- Document segment -
Staff Pick of the Week




Megan's Picks

I've always loved poetry. Both of my grandmothers loved poetry. I inherited their books when they passed and their poetry tomes are some of my most cherished possessions. I've added to the collection as the years have passed, even adding my own poems, not to the printed page but to the blog page. I won't inflict my works on you. But I will share two works by two of my favorite poets.

The Trouble With Poetry and Other Poems By Billy Collins.

Collins, a former Poet Laureate of the United States, has been hailed, rightly so, for his accessibility. His easy language is deceptive. His images are so clear and understandable, not clouded with heavy verse and rhymes and poetic pretension of the past. And that, as he states in this title poem, is

"The Trouble With Poetry" (excerpt from the poem "The Trouble With Poetry)

The trouble with poetry, I realized
as I walked along a beach one night--
cold Florida sand under my bare feet,
a show of stars in the sky--

the trouble with poetry is
that is encourages the writing of more poetry,
more guppies crowding the fish tank,
more baby rabbits
hopping out of their mothers into the dewy grass.

And how will it ever end?
unless the day finally arrives
when we have compared everything in the world
to everything else in the world.

and there is nothing left to do
but quietly close our notebooks
and sit with our hands folded on our desks.

My second selection was more difficult to choose. I love the Epic Poem: the Beowulf-s and the Gilgamesh-es, the Odysses-es and the Aeneid-s. I love the Romantics (Big R, not little r, as my favorite professor would say.) In the end, I went with the artist and poem that always springs first to mind when I think of poetry.

- Data lines -
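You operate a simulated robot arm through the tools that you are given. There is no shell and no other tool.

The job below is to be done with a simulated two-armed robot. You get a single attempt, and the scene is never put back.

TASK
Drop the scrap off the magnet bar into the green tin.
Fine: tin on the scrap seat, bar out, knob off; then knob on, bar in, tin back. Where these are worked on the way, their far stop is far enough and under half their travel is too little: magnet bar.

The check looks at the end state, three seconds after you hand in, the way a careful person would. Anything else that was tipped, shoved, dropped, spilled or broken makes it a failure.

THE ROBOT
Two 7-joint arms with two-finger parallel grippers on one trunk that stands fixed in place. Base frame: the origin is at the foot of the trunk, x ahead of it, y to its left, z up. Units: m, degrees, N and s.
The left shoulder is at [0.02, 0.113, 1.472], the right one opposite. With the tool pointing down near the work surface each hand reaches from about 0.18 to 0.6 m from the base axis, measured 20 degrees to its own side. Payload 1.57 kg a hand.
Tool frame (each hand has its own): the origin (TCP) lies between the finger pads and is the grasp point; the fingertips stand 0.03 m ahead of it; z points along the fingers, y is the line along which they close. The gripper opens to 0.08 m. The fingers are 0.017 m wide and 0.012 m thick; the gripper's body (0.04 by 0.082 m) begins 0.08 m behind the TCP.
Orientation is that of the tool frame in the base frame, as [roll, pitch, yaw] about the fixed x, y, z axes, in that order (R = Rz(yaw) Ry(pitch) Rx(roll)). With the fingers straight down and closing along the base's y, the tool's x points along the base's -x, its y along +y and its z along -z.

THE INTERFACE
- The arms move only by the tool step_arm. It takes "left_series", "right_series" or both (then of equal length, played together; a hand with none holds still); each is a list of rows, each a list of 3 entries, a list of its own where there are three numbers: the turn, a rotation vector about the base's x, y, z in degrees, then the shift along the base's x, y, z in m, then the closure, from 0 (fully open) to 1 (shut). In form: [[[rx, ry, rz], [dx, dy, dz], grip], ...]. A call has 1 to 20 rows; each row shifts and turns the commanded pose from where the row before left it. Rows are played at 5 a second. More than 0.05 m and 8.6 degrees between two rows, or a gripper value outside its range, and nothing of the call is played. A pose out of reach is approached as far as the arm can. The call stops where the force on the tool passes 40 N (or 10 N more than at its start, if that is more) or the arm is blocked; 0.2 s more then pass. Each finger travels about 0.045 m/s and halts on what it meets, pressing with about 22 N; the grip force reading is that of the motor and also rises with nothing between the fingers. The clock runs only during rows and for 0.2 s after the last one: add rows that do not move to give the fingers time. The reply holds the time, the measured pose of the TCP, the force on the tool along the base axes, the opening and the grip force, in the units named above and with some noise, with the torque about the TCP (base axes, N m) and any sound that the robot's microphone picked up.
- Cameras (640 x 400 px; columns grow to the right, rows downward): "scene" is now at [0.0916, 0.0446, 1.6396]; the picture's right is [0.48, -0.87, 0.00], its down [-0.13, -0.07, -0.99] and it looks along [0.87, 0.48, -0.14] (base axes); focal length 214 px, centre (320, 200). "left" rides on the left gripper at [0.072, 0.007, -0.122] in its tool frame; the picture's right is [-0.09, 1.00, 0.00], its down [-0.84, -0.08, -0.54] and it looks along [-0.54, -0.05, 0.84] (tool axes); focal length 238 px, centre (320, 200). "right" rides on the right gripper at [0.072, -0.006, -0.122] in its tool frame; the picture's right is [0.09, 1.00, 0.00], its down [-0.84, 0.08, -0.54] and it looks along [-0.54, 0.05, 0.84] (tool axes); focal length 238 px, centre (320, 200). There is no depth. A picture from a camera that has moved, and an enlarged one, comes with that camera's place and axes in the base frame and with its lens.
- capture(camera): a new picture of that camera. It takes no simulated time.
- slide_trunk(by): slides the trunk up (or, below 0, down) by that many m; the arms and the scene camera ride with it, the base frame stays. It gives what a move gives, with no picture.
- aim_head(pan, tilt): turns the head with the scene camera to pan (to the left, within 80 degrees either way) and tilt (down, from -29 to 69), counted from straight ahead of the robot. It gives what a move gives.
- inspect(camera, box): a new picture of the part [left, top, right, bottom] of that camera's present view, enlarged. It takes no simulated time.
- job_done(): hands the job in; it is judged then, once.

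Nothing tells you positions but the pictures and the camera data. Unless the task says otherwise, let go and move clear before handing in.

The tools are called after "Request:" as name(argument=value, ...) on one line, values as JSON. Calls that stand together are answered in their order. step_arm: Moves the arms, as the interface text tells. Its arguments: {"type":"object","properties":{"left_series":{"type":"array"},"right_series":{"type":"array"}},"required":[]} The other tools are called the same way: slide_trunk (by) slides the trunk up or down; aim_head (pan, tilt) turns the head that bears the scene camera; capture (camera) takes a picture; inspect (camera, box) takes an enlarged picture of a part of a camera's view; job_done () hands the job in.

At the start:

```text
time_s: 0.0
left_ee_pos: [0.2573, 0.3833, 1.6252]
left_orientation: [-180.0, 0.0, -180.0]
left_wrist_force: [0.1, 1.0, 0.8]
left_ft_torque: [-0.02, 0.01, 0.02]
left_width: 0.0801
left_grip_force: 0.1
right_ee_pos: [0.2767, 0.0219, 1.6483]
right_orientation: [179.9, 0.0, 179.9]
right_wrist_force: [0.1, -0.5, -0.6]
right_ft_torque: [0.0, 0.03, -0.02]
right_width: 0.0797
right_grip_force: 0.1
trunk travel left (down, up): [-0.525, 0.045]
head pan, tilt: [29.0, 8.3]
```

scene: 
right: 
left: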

- What you have to do -
Take up the document segment again after its last words.

- Expected answer -
Poems of Alfred, Lord Tennyson Selected by Ruth Greiner Rausen

"The Lady of Shalott" Part I

On either side the river lie
Long fields of barley and of rye,
That clothe the wold and meet the sky;
And thro' the field the road runs by
To many-tower'd Camelot;
And up and down the people go,
Gazing where the lilies blow
Round an island there below,
The island of Shalott.

Willows whiten, aspens quiver,
Little breezes dusk and shiver
Thro' the wave that runs for ever
By the island in the river
Flowing down to Camelot.
Four gray walls, and four gray towers,
Overlook a space of flowers,
And the silent isle imbowers
The Lady of Shalott.

By the margin, willow-veil'd,
Slide the heavy barges trail'd
By slow horses; and unhail'd
The shallop flitteth silken-sail'd
Skimming down to Camelot:
But who hath seen her wave her hand?
Or at the casement seen her stand?
Or is she known in all the land,
The Lady of Shalott?

Only reapers, reaping early
In among the bearded barley,
Hear a song that echoes cheerly
From the river winding clearly,
Down to tower-d Camelot:
And by the moon the reaper weary,
Piling sheaves in uplands airy,
Listening, whispers, "'Tis the fairy
Lady of Shalott.'"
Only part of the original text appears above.